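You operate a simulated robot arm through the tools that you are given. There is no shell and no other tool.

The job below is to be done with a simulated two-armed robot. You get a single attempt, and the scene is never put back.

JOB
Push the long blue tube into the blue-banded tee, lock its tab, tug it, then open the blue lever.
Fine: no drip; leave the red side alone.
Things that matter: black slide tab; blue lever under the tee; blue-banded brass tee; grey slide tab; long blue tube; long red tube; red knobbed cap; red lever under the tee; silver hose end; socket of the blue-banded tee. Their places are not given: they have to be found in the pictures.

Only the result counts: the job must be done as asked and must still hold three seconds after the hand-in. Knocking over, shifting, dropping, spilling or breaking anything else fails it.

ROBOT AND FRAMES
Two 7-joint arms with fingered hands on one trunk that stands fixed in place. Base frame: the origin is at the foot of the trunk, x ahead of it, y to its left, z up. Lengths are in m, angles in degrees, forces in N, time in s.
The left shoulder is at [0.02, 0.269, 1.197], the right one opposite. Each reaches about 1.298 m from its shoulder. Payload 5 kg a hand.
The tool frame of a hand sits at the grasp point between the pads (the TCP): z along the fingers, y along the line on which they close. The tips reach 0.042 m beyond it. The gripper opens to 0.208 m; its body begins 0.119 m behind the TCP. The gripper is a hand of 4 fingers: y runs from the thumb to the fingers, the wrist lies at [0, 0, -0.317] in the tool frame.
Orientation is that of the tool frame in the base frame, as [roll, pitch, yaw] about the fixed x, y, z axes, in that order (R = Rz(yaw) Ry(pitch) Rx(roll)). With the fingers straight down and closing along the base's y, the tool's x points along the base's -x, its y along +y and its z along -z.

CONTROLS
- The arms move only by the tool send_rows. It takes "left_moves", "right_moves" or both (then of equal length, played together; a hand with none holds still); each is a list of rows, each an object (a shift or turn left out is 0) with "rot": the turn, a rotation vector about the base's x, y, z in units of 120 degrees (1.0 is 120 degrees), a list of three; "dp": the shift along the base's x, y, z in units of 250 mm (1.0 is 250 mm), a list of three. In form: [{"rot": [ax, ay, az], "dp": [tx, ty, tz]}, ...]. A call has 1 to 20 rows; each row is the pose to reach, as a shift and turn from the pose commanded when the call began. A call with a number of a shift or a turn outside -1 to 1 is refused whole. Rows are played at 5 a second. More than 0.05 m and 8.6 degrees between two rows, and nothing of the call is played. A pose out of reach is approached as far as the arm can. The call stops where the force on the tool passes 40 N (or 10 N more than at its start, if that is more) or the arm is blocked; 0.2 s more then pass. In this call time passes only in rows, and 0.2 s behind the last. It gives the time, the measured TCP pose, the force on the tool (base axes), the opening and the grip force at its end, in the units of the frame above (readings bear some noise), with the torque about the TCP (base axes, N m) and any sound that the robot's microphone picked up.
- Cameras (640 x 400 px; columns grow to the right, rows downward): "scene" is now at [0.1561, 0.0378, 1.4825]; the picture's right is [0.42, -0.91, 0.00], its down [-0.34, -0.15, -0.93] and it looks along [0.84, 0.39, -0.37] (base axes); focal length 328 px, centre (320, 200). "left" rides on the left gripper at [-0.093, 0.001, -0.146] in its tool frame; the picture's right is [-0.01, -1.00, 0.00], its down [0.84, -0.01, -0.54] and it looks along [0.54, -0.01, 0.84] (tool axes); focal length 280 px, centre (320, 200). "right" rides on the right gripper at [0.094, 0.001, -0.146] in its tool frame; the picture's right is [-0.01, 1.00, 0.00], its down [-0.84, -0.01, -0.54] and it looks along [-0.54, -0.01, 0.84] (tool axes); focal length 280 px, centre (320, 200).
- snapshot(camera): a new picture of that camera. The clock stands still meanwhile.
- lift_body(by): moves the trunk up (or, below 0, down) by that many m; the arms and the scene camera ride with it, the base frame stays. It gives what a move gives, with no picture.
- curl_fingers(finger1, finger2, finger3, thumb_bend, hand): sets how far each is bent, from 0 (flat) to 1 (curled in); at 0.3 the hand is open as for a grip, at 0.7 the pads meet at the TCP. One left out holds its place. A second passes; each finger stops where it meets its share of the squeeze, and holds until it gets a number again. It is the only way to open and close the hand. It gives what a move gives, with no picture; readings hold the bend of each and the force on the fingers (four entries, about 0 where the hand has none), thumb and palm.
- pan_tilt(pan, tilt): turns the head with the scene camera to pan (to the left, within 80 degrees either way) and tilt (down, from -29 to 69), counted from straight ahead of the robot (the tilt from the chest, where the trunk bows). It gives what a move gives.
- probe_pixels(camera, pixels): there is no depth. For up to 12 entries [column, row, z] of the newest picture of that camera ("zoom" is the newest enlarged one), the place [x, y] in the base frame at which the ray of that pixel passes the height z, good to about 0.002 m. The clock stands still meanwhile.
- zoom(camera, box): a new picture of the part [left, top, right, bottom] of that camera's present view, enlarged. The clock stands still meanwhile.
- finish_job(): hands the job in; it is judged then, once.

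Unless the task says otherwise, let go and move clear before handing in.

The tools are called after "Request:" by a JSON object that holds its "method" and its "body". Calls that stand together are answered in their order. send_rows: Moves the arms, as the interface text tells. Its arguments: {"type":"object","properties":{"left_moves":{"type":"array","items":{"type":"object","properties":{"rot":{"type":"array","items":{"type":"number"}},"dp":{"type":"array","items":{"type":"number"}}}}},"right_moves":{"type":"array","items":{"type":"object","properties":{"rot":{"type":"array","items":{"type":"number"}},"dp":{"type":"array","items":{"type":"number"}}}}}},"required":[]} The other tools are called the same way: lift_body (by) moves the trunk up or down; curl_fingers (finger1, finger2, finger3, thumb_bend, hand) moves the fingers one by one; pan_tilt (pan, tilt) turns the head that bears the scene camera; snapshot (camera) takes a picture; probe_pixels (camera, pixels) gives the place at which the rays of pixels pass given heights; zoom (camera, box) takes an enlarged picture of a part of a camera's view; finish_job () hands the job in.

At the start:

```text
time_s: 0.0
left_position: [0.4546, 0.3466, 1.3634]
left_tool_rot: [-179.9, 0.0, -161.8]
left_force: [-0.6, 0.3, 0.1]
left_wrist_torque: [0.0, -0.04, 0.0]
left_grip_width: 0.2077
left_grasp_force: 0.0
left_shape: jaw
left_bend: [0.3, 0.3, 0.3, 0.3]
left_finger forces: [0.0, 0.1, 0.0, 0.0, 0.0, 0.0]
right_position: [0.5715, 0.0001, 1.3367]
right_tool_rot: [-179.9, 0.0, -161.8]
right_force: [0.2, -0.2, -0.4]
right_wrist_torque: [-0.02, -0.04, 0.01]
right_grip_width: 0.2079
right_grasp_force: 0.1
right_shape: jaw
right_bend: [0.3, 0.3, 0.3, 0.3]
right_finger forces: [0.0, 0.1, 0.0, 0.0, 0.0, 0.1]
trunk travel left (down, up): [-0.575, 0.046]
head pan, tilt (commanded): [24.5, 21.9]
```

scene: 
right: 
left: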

> PROVIDED TEXT
Shirkers – O Filme Roubado
Amargo Regresso
Na
Singapura do início da década de 1990 Sandi Tan, Jasmine Ng Kin Kia e Sophia Siddique Harvey se
matricularam em um curso livre de noções cinematográficas ministrado por Georges
Cardona, estrangeiro que se apresentava como um cineasta norte-americano de
prestígio disposto a ali ensinar seu ‘ofício’. Nesta toada, a circunstância de
tais fatos se passarem num período pré-internet, quando o planeta ainda não era
hiperconectado, colaborou para que o mitômano Cardona inventasse uma série de
histórias a seu respeito que costumavam encantar jovens sedentos por
informações do mundo ocidental e de culturas que tanto prezavam. Inebriada pela
cinefilia que aquelas aulas lhe proporcionavam, Tan não tardou a mostrar ‘Shirkers’,
um script ficcional de sua lavra, ao
mentor que, animado com o material, se dispôs a dirigi-lo enquanto aquela o
estrelaria e o produziria com o auxílio das amigas supracitadas.
Ocorre que
a empreitada empolgante acabou por ser tornar traumatizante graças ao caráter
errático de Cardona que costumava sabotar as criações de seus pupilos tão logo
percebesse a iminência de êxito dos mesmos e consequentemente de superação do ‘mestre’.

> WHAT YOU WILL DO
(1) Only the lines from the line with "- lift_body(by): moves" to the line with "thumb and palm.", inclusive, are to be printed, exactly as they appear. Use a numbered list and skip empty lines.
(2) I need the provided text continued from the place where it stops.

> WRITTEN ANSWERS
(1)
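1. - lift_body(by): moves the trunk up (or, below 0, down) by that many m; the arms and the scene camera ride with it, the base frame stays. It gives what a move gives, with no picture.
2. - curl_fingers(finger1, finger2, finger3, thumb_bend, hand): sets how far each is bent, from 0 (flat) to 1 (curled in); at 0.3 the hand is open as for a grip, at 0.7 the pads meet at the TCP. One left out holds its place. A second passes; each finger stops where it meets its share of the squeeze, and holds until it gets a number again. It is the only way to open and close the hand. It gives what a move gives, with no picture; readings hold the bend of each and the force on the fingers (four entries, about 0 where the hand has none), thumb and palm.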

(2)
Incapaz de criar coisas originais - vide o exemplo da cena de Paris, Texas
por ele plagiada para fins de inclusão em ‘Shirkers’ - Cardona demonstrava ficar
extremamente incomodado com aqueles que conseguiam, deixando-se assim dominar por
um sentimento de inveja de proporções patológicas, reação que no caso do
trabalho produzido por Sandi Tan culminou no roubo por aquele de todo o produto
filmado, uma vez que se valendo da condição de responsável pela edição do copião,
Cardona desapareceu com todos os rolos de filmes que, desta feita, permaneceram
perdidos por décadas para a devastação de Sandi, Jasmine e Sophia.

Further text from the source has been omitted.